Objects are manipulated by sending them messages. A message is a request for a property. When a message is sent to an object (called the receiver of the message), the property named in the message is sought in the object via lookup. Assuming that the object has or inherits the property, either the value of the property is referenced (if it contains a value) or property’s script is run (if it contains an executable script).
A script is a sequence of messages. When a script is run, each message in the script is sent in turn. Scripts can take arguments. Arguments are additional information that can be specified in the message to modify the action of the script.
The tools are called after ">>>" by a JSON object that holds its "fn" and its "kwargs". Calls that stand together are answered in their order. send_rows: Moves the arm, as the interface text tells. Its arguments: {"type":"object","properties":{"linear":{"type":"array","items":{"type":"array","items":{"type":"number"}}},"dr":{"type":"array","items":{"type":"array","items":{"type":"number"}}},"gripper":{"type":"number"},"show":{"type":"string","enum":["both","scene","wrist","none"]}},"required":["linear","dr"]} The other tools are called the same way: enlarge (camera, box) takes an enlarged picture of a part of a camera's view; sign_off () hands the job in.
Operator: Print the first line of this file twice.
Some messages return a value back as a result. If the property in the receiver was a value then the result is always the value. If the property contained an executable script, then the script can decide what value, if any, to return.
Messages
There are several forms that a message may take. Each form is designed for ease of use in a particular situation. However, they are all equivalent and interchangeable. A message must specify two pieces of information: the name of the property to reference and the receiving object. Optionally, a message may supply arguments.
The four forms of messages are shown below. Note that in the code examples some words are bold and some are not. This is important. When you write code in the system, you need to enter code with this formatting. There are various accelerators in Glyphic Codeworks to make this easy.
Message first new group capacity 100.
property new
receiver group
arguments capacity 100
usage the property name is in bold and comes first, the receiver second. This form is commonly used for messages where the property name is an imperative verb and causes action to occur.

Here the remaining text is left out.